::: DATA PROVIDED

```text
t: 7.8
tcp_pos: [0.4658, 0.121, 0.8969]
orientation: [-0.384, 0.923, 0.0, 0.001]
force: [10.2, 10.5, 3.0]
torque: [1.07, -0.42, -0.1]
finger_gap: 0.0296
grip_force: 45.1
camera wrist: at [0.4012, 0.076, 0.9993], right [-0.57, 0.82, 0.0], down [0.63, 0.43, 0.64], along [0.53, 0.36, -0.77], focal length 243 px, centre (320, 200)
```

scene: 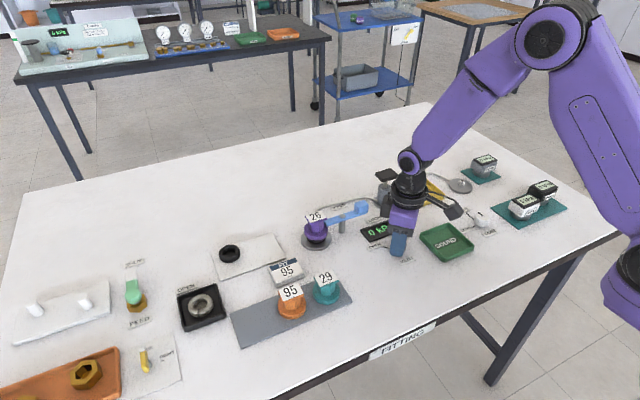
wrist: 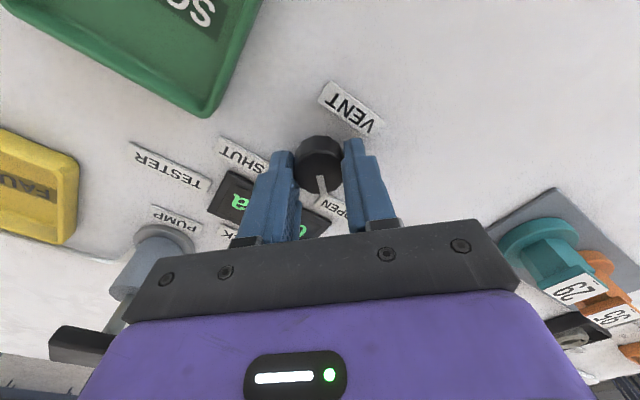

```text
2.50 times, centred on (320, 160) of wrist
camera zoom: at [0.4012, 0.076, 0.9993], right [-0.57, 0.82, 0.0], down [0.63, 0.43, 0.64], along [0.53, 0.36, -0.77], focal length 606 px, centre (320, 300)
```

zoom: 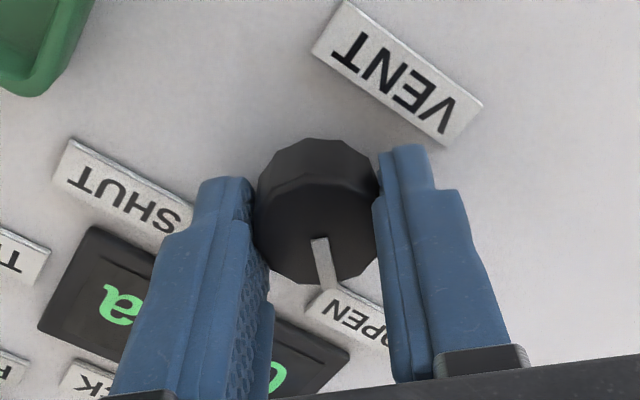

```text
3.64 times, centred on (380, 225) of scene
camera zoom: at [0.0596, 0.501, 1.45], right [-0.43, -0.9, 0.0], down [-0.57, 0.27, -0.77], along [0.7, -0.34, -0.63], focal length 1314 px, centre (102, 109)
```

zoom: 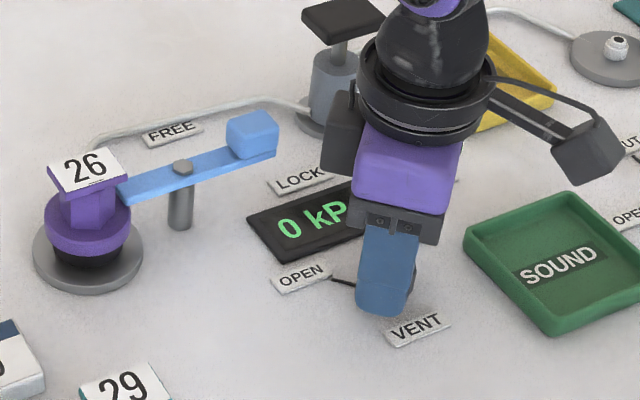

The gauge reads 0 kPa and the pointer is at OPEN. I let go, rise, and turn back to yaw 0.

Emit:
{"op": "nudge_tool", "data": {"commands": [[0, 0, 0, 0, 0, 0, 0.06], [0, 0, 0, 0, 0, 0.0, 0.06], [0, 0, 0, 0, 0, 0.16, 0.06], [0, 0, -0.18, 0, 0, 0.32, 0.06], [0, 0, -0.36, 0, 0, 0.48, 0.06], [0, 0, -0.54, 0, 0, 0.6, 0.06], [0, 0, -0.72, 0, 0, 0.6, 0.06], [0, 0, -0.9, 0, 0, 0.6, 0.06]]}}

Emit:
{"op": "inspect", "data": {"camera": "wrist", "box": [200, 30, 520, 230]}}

::::::

— EXERCISE GOAL —
Please transcribe the material above exactly as written. Leave the pictures out.

— TASK OUTPUT —
```text
t: 7.8
tcp_pos: [0.4658, 0.121, 0.8969]
orientation: [-0.384, 0.923, 0.0, 0.001]
force: [10.2, 10.5, 3.0]
torque: [1.07, -0.42, -0.1]
finger_gap: 0.0296
grip_force: 45.1
camera wrist: at [0.4012, 0.076, 0.9993], right [-0.57, 0.82, 0.0], down [0.63, 0.43, 0.64], along [0.53, 0.36, -0.77], focal length 243 px, centre (320, 200)
```

scene: 
wrist: 

```text
2.50 times, centred on (320, 160) of wrist
camera zoom: at [0.4012, 0.076, 0.9993], right [-0.57, 0.82, 0.0], down [0.63, 0.43, 0.64], along [0.53, 0.36, -0.77], focal length 606 px, centre (320, 300)
```

zoom: 

```text
3.64 times, centred on (380, 225) of scene
camera zoom: at [0.0596, 0.501, 1.45], right [-0.43, -0.9, 0.0], down [-0.57, 0.27, -0.77], along [0.7, -0.34, -0.63], focal length 1314 px, centre (102, 109)
```

zoom: 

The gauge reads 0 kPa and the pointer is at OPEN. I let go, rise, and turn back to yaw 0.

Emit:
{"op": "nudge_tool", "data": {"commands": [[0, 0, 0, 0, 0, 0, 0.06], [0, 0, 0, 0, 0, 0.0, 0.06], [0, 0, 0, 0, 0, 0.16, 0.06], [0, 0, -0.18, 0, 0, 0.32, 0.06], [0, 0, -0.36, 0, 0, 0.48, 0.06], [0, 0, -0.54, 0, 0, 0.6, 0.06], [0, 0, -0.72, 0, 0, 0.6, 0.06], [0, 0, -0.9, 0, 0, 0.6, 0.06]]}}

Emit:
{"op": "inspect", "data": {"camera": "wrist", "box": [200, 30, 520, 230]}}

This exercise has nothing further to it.